All Things Printed & Recorded: Paperbacks – Judge Them By Their Cover

EDITOR’S NOTE: This year in our HPB calendar, we’re celebrating all things printed and recorded—and played, solved, watched, etc. In other words, all the cool stuff we buy and sell in our stores. For July, we’re going way back to cover the history of the paperback.

DID YOU KNOW?

  • The modern paperback was born in 1935 with the hit debut of Penguin in the United Kingdom. Founder Allen Lane’s goal was to sell affordable, high-quality books to the masses in places like train stations.

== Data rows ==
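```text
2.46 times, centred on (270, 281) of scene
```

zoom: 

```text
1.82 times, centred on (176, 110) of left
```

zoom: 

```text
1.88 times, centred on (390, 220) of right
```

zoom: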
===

Their minimalistic, type-driven cover designs, color-coded by genre, became iconic.
  • Inexpensive paperbound books called dime novels were published in the US starting in 1860. Their British counterparts were called penny dreadfuls.
  • In 1939, Pocket Books launched in the US with 10 titles priced at 25¢ each. By comparison, a hardback might cost a few dollars. Pocket sold their books in subway stations, newsstands and drugstores, reaching new readers and forever changing the bookselling industry.
  • Small enough to fit in a uniform pocket, paperback books were carried by soldiers in World War II. One writer noted that “if the back trouser pocket bulged in that way,” it indicated that the soldier was a reader.

TIMELINE
17th cent.  Early softcover books are printed in Europe.
1935  Penguin publishes its first paperback, Ariel, a biography of Percy Shelley.
1938  The first US paperback, Pearl Buck’s The Good Earth, is released by Pocket and sold at Macy’s as a test.
1950  Using the brand Gold Medal Books, Fawcett begins publishing original fiction in paperback, as opposed to reprinting titles originally released in hardback.
1960  Sales of paperbacks pass those of hardcover books.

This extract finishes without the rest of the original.